Free Thinking: Is the Mountain School of Arts in Los Angeles the ideal art school? (Frieze, 2010)
“Founded in Los Angeles in 2005 by two artists, Piero Golia and Eric Wesley, the school congregates from January until the end of April for two nights a week in the upstairs room of The Mountain, a flamboyantly unattractive bar once described by a guy who sucked his teeth when women walked by and stared at his drink when they didn’t as ‘like jellyfish-insides’. It sits in a staged Chinatown that is amusement-park-ish without any qualifiable amusements, and is to the traditional educational institution perhaps what General Tso’s chicken is to the Hunan gourmet.
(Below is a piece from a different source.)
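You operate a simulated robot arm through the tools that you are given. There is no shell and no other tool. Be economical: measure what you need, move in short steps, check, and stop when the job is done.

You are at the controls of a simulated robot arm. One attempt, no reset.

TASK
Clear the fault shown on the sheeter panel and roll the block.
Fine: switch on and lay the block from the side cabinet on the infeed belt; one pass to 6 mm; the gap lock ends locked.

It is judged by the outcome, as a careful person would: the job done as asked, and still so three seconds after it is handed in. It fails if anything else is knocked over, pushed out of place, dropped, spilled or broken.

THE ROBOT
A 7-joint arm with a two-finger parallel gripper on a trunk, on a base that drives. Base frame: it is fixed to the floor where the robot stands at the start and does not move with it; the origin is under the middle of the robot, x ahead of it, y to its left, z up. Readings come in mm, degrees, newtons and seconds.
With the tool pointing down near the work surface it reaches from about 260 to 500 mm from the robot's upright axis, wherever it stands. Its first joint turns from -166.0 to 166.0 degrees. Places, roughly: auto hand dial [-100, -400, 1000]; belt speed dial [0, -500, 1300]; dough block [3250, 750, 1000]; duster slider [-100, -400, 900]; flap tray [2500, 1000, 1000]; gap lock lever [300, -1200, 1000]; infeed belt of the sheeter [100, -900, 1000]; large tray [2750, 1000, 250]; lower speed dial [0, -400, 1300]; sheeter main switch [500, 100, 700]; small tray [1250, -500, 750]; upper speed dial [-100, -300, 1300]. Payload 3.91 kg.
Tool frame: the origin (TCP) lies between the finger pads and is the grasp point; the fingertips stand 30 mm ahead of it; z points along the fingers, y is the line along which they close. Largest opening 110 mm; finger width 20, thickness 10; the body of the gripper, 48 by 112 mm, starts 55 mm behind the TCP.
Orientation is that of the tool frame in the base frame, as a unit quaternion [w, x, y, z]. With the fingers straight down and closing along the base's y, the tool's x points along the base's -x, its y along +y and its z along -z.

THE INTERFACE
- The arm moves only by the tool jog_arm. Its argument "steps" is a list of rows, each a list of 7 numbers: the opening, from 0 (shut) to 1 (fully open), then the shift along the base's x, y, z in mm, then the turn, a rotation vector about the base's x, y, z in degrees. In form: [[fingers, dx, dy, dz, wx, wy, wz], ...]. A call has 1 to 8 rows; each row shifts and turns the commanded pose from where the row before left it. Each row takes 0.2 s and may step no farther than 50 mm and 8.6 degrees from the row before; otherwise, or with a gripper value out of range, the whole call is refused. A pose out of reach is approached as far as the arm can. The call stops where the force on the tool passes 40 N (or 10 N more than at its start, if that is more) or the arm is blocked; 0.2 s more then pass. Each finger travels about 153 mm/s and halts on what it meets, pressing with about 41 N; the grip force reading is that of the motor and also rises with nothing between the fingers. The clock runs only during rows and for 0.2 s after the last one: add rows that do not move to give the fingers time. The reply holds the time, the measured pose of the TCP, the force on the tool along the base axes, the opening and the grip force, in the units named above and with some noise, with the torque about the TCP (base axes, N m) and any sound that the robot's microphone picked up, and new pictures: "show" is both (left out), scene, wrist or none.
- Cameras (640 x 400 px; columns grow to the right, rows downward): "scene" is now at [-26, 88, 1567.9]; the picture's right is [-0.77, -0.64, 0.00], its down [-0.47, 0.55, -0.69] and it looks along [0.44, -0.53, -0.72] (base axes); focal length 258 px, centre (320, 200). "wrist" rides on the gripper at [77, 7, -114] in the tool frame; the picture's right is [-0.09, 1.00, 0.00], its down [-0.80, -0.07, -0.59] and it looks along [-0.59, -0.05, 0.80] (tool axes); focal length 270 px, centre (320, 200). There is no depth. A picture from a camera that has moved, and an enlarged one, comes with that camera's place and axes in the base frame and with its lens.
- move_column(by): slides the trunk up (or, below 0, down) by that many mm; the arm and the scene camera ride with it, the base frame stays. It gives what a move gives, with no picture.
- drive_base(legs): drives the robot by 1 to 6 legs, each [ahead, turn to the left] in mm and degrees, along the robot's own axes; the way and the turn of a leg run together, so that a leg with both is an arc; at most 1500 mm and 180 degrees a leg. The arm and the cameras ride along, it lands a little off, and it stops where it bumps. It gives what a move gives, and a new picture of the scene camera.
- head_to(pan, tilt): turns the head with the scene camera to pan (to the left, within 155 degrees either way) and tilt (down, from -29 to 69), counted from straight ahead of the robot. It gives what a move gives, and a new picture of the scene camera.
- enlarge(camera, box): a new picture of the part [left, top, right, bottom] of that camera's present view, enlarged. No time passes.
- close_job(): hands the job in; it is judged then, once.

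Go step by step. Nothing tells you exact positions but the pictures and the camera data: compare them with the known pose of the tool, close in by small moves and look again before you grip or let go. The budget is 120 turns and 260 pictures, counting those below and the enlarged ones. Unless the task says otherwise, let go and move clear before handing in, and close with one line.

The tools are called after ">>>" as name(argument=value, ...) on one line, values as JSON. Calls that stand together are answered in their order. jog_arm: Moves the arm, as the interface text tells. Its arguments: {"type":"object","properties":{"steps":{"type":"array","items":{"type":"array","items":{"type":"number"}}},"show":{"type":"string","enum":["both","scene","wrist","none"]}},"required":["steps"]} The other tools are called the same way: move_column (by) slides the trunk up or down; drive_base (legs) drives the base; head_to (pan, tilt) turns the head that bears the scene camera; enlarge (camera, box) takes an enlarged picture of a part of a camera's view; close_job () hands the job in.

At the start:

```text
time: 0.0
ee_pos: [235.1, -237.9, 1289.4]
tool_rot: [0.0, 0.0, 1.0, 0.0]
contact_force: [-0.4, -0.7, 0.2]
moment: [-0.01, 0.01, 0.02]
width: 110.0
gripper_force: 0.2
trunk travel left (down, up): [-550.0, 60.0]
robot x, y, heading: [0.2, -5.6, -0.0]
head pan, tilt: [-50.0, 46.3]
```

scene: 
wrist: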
“An index of its components–its location, its frantic laconicness, its amorphous curriculum, its absence of tuition and teaching salaries, lack of academic accreditation and agenda–might convince you it’s either a hoax or out to hammer the question: ‘How do you form a school that provokes the idea of a school?’ But msa^ isn’t parodic; it’s just free. And, being free, the big joke is that you get what you pay for. (The minor joke is that you pay for what you get.) Which, reworded by an art magazine, might come out more Socratically as: what is the ‘value’ of a free education? Who really benefits? Who pays? And how do we account for the old adage ‘nothing comes for free’ and an avalanche of other questions too corpulent for us to honestly deal with appropriately here?”